▸ **WORK TO COMPLETE**
(A) Quote the text extract word for word, starting at "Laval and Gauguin" and ending with "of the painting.".
(B) Resume the text extract where it left off.
Begin TEXT EXTRACT
Gauguin first made a study in pastel of the two women at the front. However, the painting is not a pure impression of reality, although the brushstrokes strongly recall impressionism. Gauguin incorporated fantasy and illusion in his work, and choose unusual colours in order to convey a specific feeling. Gauguin used this striking composition, with its cropping of the picture plane and high horizon, on more than one occasion, a further example being his Portrait of Van Gogh painting sunflowers.

Idyllic life

Laval and Gauguin lived near the beach, surrounded by coconut palms and fruit trees – a productive environment for a landscape painter. In a letter to his friend Claude-Emile Schuffenecker, Gauguin described the idyllic life he was leading. He continued to be amazed by the people whom he saw passing every day; he made numerous sketches of them, in order, so he said, to understand their character. He was particularly fascinated by the colourful clothing of the women and their graceful movements, even when they carried heavy burdens on their head. Among the mangoes is a magnificent representation of these impressions. The muted yet warm colours contribute to the sultry ambience of the painting.
End TEXT EXTRACT
Begin SUPPLIED INFORMATION
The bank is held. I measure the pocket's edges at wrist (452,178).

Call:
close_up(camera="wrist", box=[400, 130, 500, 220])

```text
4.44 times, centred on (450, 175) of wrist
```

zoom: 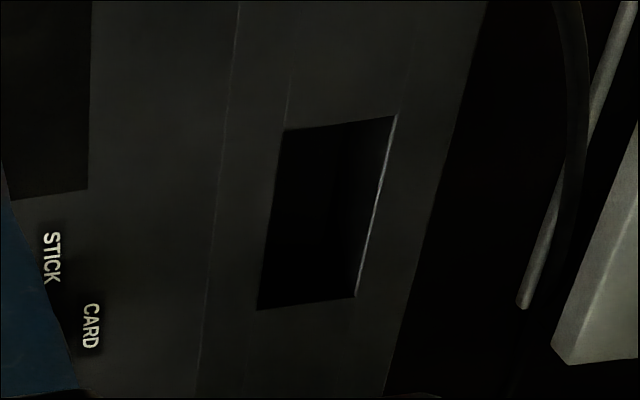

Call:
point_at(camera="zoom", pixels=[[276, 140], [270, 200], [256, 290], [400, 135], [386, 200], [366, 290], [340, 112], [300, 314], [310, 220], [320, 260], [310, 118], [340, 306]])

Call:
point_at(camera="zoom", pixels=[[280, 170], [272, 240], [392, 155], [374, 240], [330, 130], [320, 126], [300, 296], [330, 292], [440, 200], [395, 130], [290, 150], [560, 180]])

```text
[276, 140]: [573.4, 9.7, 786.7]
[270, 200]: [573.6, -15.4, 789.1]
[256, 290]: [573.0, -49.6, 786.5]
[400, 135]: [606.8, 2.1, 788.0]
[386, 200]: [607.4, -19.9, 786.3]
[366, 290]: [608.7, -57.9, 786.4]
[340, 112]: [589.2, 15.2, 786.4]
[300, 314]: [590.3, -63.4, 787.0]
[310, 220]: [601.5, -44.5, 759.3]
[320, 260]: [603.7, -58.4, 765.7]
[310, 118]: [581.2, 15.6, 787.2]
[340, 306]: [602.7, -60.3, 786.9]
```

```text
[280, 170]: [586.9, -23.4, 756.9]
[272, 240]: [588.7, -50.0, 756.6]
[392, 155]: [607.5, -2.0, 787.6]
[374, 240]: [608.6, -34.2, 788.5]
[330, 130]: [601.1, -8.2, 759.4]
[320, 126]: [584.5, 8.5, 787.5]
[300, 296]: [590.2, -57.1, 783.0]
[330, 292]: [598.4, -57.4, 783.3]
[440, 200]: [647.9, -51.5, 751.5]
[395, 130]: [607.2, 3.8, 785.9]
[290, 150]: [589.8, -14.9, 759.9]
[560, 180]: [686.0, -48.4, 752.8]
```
End SUPPLIED INFORMATION
▸ **ANSWERS TO THE PROBLEMS**
(A)
Laval and Gauguin lived near the beach, surrounded by coconut palms and fruit trees – a productive environment for a landscape painter. In a letter to his friend Claude-Emile Schuffenecker, Gauguin described the idyllic life he was leading. He continued to be amazed by the people whom he saw passing every day; he made numerous sketches of them, in order, so he said, to understand their character. He was particularly fascinated by the colourful clothing of the women and their graceful movements, even when they carried heavy burdens on their head. Among the mangoes is a magnificent representation of these impressions. The muted yet warm colours contribute to the sultry ambience of the painting.

(B)
The Van Gogh brothers, however, were enthusiastic about Gauguin’s work. In early 1888 Theo displayed a number of Gauguin’s paintings and ceramic pieces in the art dealers’ gallery he was managing. Vincent told his sister Wil about Among the mangoes, after Theo had purchased the painting. He described the canvas to his friend Emile Bernard as ‘uplifting poetry’.